• [TASK]
Please set down all the lines beneath this one exactly, without the pictures.

>> START DATA SEGMENT

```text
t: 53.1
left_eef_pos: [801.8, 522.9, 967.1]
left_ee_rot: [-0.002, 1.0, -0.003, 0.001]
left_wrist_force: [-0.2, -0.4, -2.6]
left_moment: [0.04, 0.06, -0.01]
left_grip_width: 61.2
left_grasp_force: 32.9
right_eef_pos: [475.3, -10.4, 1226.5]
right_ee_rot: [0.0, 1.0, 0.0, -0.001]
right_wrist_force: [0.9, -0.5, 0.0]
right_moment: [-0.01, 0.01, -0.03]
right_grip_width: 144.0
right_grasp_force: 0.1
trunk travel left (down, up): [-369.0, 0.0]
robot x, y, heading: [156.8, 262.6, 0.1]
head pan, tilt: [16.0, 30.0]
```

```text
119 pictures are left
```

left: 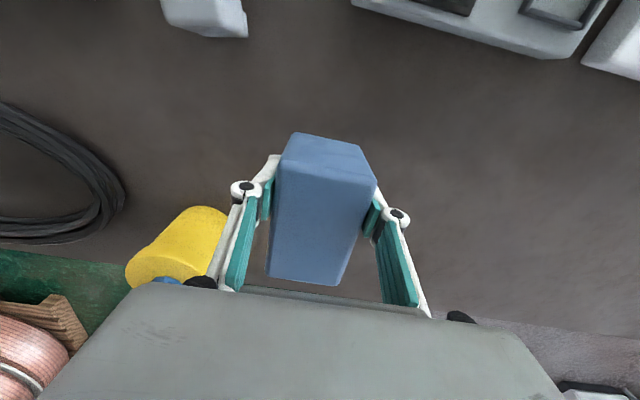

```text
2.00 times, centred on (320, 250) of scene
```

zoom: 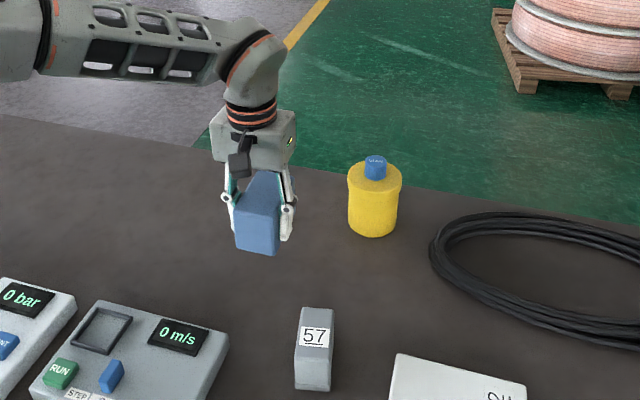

>> END DATA SEGMENT

• [FULL SOLUTION]
```text
t: 53.1
left_eef_pos: [801.8, 522.9, 967.1]
left_ee_rot: [-0.002, 1.0, -0.003, 0.001]
left_wrist_force: [-0.2, -0.4, -2.6]
left_moment: [0.04, 0.06, -0.01]
left_grip_width: 61.2
left_grasp_force: 32.9
right_eef_pos: [475.3, -10.4, 1226.5]
right_ee_rot: [0.0, 1.0, 0.0, -0.001]
right_wrist_force: [0.9, -0.5, 0.0]
right_moment: [-0.01, 0.01, -0.03]
right_grip_width: 144.0
right_grasp_force: 0.1
trunk travel left (down, up): [-369.0, 0.0]
robot x, y, heading: [156.8, 262.6, 0.1]
head pan, tilt: [16.0, 30.0]
```

```text
119 pictures are left
```

left: 

```text
2.00 times, centred on (320, 250) of scene
```

zoom: 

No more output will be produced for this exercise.